At this time of year, you can count on two things in Vancouver: branches drooping with cherry blossoms — and urban parks filled with honking Canada geese, leaving trails of droppings as they waddle about.
By day's end, one gander — pooping every 10 to 20 minutes — can produce a pile of feces as heavy as a cabbage.
But Vancouver is just one city grappling with the controversial headache of how to manage growing populations of the protected bird.
Conservationists would prefer people give the birds space to nest, make the landscape less attractive to them or consider giving them birth control. Meanwhile, wildlife technicians use a variety of techniques, from egg switching to scaring the birds with predators, to deal with the messy gaggles gathering in populated spots.
"Geese are everywhere in this city," said Dana McDonald, environmental stewardship co-ordinator, for Vancouver's board of parks and recreation.
And sometimes there are conflicts.
A Canada goose can poop one kilogram per day
"If provoked or chased Canada geese can bite, especially now when they are defending their nests," said McDonald.
It's estimated that close to seven million Canada geese inhabit North America, based on data from the Canadian Wildlife Service Waterfowl Technical Committee, but it's unclear exactly how many of the hard-to-tally migratory birds actually inhabit Canada for part of the year.
Each year, the federal government approves hundreds of permits for culling and using predators to scare away the geese. About a million birds are also harvested each year, which requires a hunting permit.
Despite this, Vancouver's Canada goose population is teeming. The geese were reintroduced in the 1970s, after years of overhunting. Many of the "resident geese" don't migrate far and so they get well-fed, despite $500 city fines for wildlife feeding.
Egg addling or scare tactics
Vancouver's urban geese gobble grass seed, damage irrigation systems and defecate on memorial benches.
So, wildlife technicians switch out viable goose eggs for frozen duds — a process called egg addling.

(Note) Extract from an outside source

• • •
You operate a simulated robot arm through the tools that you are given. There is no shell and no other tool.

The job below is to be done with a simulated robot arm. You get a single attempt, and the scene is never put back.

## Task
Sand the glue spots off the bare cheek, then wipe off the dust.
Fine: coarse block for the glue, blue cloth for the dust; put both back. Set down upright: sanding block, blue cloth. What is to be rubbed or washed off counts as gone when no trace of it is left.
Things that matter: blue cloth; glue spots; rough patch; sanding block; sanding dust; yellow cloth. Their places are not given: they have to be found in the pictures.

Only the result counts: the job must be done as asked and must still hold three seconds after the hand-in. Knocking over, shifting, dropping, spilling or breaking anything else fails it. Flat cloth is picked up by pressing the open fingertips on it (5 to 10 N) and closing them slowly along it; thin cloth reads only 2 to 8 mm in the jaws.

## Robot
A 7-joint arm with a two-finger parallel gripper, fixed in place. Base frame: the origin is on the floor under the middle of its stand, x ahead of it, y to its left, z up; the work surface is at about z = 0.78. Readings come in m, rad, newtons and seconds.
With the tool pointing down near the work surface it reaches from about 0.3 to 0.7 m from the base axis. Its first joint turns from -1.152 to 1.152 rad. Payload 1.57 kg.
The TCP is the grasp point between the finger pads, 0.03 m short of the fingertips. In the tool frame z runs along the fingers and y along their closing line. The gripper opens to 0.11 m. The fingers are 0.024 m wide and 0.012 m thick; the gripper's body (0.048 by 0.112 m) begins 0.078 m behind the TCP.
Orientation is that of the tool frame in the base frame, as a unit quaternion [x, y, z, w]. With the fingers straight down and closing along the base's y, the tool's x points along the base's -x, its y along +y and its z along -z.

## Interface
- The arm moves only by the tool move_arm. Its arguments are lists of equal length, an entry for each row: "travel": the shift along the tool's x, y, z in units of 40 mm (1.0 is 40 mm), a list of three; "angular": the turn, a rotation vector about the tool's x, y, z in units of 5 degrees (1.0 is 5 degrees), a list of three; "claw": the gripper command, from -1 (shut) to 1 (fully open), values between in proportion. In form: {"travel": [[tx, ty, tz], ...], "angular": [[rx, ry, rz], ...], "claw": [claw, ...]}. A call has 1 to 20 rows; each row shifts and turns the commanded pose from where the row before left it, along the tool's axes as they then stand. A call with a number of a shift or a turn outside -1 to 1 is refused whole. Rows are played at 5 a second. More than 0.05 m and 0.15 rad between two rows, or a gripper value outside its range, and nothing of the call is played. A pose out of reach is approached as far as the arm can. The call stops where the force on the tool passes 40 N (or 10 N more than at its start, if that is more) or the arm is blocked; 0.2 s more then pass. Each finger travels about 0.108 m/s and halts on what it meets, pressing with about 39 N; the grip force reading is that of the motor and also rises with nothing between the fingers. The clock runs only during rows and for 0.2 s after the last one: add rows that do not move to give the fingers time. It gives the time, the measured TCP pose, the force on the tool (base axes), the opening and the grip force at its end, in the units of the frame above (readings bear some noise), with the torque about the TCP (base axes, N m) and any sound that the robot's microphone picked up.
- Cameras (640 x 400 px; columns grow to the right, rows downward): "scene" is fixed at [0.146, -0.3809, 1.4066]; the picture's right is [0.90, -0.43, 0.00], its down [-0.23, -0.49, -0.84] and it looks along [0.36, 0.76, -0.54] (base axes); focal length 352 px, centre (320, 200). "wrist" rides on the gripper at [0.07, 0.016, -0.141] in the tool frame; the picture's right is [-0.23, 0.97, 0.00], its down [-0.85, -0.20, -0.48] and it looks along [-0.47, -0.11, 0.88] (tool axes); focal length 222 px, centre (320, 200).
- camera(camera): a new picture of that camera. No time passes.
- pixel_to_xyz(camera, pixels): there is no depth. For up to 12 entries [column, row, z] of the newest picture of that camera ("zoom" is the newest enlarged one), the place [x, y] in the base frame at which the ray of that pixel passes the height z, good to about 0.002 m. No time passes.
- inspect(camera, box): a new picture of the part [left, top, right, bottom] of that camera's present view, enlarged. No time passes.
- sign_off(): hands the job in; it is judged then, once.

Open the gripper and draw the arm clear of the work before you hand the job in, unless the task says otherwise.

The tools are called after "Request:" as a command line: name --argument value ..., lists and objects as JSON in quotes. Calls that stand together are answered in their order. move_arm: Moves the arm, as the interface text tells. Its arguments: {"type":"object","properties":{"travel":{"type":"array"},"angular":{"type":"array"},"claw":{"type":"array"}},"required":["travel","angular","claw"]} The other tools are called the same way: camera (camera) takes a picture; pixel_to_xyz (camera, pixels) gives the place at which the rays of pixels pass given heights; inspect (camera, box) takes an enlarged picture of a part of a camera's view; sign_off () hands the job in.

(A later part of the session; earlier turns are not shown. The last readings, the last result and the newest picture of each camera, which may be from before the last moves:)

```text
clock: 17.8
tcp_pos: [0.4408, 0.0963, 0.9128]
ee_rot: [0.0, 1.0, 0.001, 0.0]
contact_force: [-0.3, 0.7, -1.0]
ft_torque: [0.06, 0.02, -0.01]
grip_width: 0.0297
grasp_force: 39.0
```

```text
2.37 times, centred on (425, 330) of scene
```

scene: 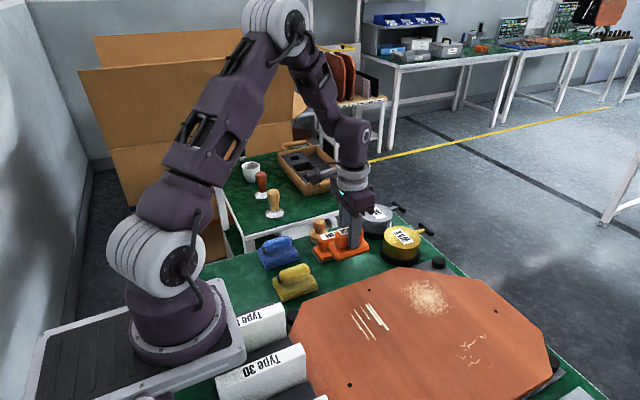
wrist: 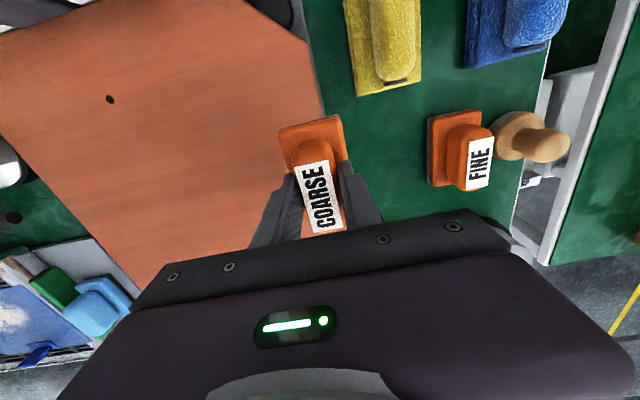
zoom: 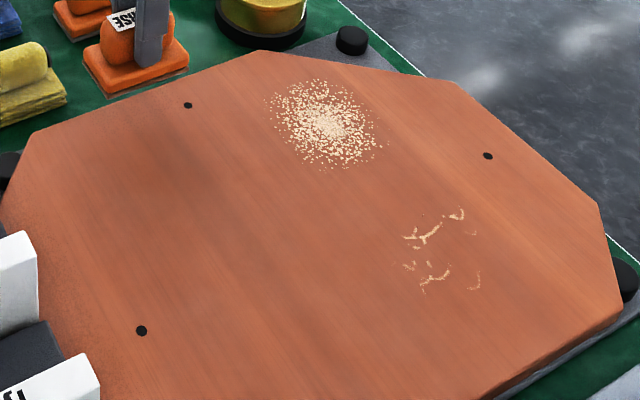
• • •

Hoping to target eggs this April, the Vancouver parks board began asking people to report any nests they find, which can often be spotted around nearby homes or even on roofs.
A female goose can lay several clutches a season, each containing an average of eight eggs. At that rate, even with gosling predation, Metro Vancouver expects to be dealing with 6,000 urban geese by 2025 — double what it has right now.
Park staff, wearing protective gear, empty at least a few hundred nests each year.
The method is permitted under the federal Migratory Birds Convention Act and supported by the B.C. SPCA and People for the Ethical Treatment of Animals (PETA), according to the city.
In Ontario, nests are often destroyed and predators are used to scare geese away. In 2021, the Toronto and Region Conservation Authority relocated 3,163 geese.
"They are a very stubborn species. We tend to be very respectful of species such as the Canada geese, because it's our namesake and they are kind of regal and pretty," said Dan Frankian owner of Hawkeye Bird and Animal Wildlife Control and Removal in North York, Ont.
Frankian has spent three decades removing unwanted wildlife.
He is paid by thousands of clients to keep properties — from golf courses to airports — goose-free. The management of Canada geese management makes up about one third of his $8-million annual wildlife removal contracts.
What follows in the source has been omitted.